How much should devs worry about your emotions?

    • 211 posts
    October 14, 2015 10:18 PM PDT

    Always the voice of reason, Raidan....nice post. 

    • 338 posts
    October 15, 2015 6:19 AM PDT

    Well for one thing exp loss needs to hurt... if you die a lot without res then you should delevel and not make any advancement that day.

     

    This helps the cream rise to the top and the first players at max level will have earned it in good groups.

     

    Soloing should take 3-4 times as long or more to level than a good group risking it all in a deep dungeon.

     

    Corpse recovery needs to be in the game but having a very expensive or limited in some ways corpse summon is ok... this has to really sting tho.(like sacrificing a rare weapon at an altar to your god)

     

    Summon corpse and other powerful spells need to expend a consumable that is also somewhat spendy.

     

    At low levels all you should really expect is the ability to locate your corpse if you have a ranger or rogue buddy to help you find it.

     

    The problem with corpse summoning is that is can be used to skip content... that's why it has to be expensive and it should blow out a ton of mana to use it.

     

    In the immortal words of the great Jello Biafra... "give me convenience or give me death"...this is just too much the sentiment these days and it saddens an old schooler such as myself to read all the posts crying about it.

     

     

    Please Brad and Team, stick to your vision... I have faith that you will...

    Kiz~


    This post was edited by Angrykiz at October 15, 2015 6:20 AM PDT
    • 1281 posts
    October 15, 2015 7:49 AM PDT

    Aradune said:

    Here's the good news, twofold:

     

    1. We will tweak and alter the severity of the death penalty during beta, in an attempt to dial in on what is best for the game and our target audience.

     

    2. If our target audiences remains split after this testing, we have the option of making alternate ruleset servers, where, amongst other things, the death penalty could vary in severity.

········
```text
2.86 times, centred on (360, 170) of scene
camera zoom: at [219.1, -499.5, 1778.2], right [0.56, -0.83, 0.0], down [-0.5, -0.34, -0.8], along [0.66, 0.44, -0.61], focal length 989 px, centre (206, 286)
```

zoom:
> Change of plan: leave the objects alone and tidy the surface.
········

    Something like this would be attractive if the more sever death penalty server (or other more hardcore rules) having a 5 or 10% (or more) experience bonus.

    • 29 posts
    October 15, 2015 11:33 AM PDT

    I joined after the thread veered toward death penalties, but here is my thought on devs reacting to gamer feelings. I absolutely think the devs should listen to the players' emotions however the communities' thoughts are not represented by a handful of forum post. Under all scenarios, accurate feedback should be compared to the games' underlying premise and adjusted to be more enjoyable while still honoring the game's original views.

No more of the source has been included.